Besides, using frameworks, that can deal with your domain classes in a non-obtrusive manner, will certainly help. Think Hibernate’s UserType or JSF’s Converter.
Quite interesting to see that JPA and/or Hibernate are almost associated with annotations polluting domain classes. It’s perfectly fine to put the mapping into XML files with both JPA and Hibernate. Hibernate can also be used as a very powerful JDBC mapper for native queries. A shame they don’t give more TLC to that part of hibernate ( e.g. http://jdevelopment.nl/hibernates-pure-native-scalar-queries-supported/).

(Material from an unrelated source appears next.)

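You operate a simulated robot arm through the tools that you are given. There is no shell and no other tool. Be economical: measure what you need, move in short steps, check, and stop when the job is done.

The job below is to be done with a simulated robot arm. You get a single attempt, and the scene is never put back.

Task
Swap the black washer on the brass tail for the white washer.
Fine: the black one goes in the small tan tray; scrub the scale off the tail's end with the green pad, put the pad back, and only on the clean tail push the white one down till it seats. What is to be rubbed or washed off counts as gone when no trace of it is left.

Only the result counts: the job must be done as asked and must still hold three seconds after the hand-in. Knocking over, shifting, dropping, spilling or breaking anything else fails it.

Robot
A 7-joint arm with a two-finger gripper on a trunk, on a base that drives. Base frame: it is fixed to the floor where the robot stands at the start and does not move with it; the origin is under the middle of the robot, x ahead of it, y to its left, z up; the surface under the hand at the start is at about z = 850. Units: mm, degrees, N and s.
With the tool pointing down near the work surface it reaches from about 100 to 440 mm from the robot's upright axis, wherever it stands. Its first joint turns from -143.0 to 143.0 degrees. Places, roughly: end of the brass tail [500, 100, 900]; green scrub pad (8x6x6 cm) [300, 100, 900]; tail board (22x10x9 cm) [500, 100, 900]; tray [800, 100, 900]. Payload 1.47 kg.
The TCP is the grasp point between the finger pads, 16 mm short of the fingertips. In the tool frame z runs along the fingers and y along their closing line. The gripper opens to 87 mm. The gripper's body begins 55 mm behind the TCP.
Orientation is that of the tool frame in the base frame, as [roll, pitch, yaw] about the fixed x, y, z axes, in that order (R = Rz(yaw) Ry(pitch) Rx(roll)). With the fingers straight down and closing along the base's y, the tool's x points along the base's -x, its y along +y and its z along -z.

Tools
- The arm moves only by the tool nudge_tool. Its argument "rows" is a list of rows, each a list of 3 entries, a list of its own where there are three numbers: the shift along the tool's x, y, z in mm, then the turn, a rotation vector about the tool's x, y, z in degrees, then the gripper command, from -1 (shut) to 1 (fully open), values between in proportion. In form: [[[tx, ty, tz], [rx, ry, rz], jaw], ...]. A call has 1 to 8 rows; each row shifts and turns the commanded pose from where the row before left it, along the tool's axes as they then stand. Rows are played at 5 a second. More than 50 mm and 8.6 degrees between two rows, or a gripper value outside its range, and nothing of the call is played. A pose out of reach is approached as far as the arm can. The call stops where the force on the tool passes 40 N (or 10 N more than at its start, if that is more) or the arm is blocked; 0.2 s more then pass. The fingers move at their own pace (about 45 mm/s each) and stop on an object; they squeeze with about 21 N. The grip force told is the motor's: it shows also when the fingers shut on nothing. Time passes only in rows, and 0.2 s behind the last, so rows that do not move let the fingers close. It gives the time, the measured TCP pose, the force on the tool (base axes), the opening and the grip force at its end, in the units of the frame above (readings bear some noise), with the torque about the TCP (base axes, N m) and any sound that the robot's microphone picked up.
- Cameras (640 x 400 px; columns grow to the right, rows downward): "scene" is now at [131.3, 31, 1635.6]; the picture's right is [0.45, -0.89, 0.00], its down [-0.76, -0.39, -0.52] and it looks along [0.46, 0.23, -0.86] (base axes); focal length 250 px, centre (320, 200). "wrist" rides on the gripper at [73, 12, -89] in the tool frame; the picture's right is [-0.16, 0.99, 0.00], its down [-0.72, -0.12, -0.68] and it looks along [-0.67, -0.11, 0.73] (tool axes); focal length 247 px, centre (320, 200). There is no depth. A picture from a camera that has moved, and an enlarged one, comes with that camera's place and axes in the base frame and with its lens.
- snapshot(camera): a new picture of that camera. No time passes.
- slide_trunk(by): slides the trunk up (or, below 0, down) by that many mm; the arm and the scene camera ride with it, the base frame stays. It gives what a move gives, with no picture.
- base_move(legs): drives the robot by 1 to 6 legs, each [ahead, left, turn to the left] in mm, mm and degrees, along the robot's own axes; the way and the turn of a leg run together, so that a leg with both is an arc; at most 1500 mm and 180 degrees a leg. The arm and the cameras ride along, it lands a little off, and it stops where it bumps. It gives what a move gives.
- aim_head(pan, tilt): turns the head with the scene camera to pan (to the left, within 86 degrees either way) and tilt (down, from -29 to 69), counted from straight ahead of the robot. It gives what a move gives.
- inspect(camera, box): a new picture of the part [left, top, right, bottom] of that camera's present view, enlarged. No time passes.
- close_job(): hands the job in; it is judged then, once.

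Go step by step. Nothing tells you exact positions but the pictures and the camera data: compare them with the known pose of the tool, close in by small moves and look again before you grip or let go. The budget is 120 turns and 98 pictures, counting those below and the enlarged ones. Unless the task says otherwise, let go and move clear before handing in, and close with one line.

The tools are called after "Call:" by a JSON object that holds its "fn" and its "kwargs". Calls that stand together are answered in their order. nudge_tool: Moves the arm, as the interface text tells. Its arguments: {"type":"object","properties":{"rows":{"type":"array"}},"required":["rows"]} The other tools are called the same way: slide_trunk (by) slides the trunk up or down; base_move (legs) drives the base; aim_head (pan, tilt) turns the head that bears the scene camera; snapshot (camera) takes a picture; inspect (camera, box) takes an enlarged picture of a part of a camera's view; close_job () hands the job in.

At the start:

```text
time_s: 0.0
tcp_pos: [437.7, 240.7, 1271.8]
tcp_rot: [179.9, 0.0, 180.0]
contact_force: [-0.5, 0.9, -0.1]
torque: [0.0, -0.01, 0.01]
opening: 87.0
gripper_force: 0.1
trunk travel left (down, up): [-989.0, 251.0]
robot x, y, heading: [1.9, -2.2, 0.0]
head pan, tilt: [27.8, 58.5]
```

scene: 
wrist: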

@Jens +1 for this article. I am not sure where this concept of concept of [uncessary] copying came from. I think it came from some very old Struts book.
@Christian, they are not “hibernate” entities. They are “domain” entities. Hibernate is just a technology to persist them.
@Josh – Many in the Java world make their “Hibernate” entities their Domain entities. I mainly use XML for config. I have used Annotations – there are pros and cons. I have use Fluent, it and it seems pretty good and i like that it is code.
I prefer to use Hibernate than Slick or plan JDBC because i would rather not have my code be “intrusive” and let someone else maintain all that code.
@Frisian – true, “User” interfaces” don’t align always with Domain entities. But that does not require DTOs or data copying. I use “projections” or “View” objects, just like you would use in a database. If you use NHibernate or Hibernate to manage your persistence, this is pretty easy and you can still use things like HQL to simplify your queries.